In "Pierrot," Schoenberg did what the quantum scientists do today: He removed all that is familiar to us, all that grounds us to the world we think we know. In his score--a setting of fantastical poems in which a moon-drunk Harlequin becomes a conduit for revealing pure, wild, sexually aroused emotion--nothing is as it previously seemed. Song and speech are confused; the music is so highly charged that sound effects and melody are inseparable.

Performances by Southwest Chamber do not always live up to the interest of the programming, although a remarkable new 120-CD set that the society has just issued suggests that, under the right conditions, the playing can be reliably strong. On Saturday, the Milhaud lacked some of its allure as played in an arrangement for piano and string quartet, rather than the jazzy original version for 17 solo instruments with a prominent saxophone part. But, appropriate to the science connection, this version and its strict performance did reveal some of the intriguing inner workings of a score often only appreciated for its jazziness.

"Pierrot" featured the soprano Phyllis Bryn-Julson, who recited/sang it from memory, and did so masterfully. She is not as dramatic as a singer can be in this role, but she casts a spell.
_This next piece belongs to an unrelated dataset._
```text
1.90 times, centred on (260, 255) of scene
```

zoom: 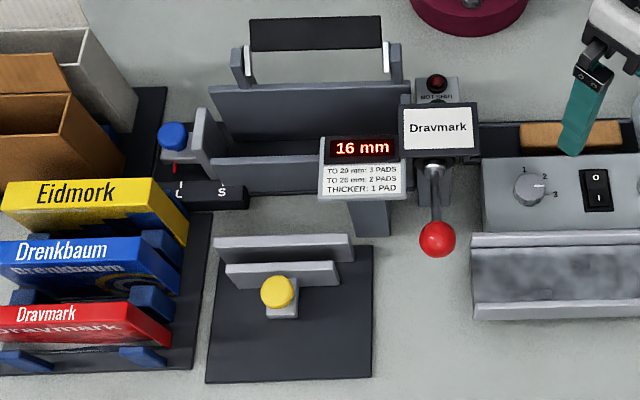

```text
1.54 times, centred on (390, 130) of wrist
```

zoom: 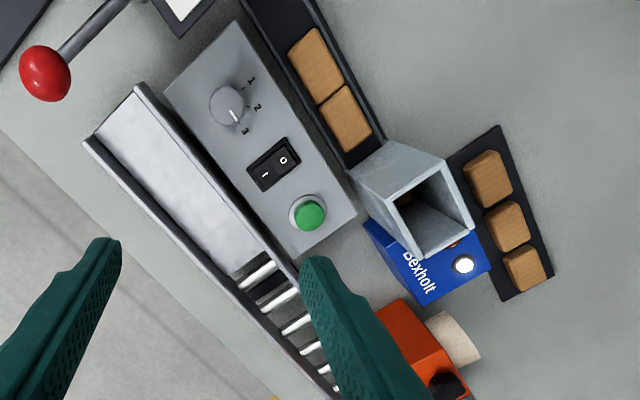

Jeff von der Schmidt, the ensemble's artistic director, conducted the five instrumentalists in a carefully laid out interpretation. "Pierrot" is most striking when each player is striking; in this case there were two standouts--the bracing flutist Dorothy Stone and the characterful clarinetist, Jim Foschia.

In between, and in recognition of the new concert setting, Stone, violist Jan Karlin and pianist Gayle Blankenburg, gave an enjoyably decorative and fanciful interpretation of Robert Kraft's "Kandinsky Variations." The piece is a graph score from the 1970s visually inspired by Kandinsky, allowing the performers improvisatory freedom. And the fact that this indeterminate music will never sound remotely the same the second time around also served as a nice musical reminder of the sheer uncertainty that is at the heart of science and that we tend to experience every time we peer up into the night sky.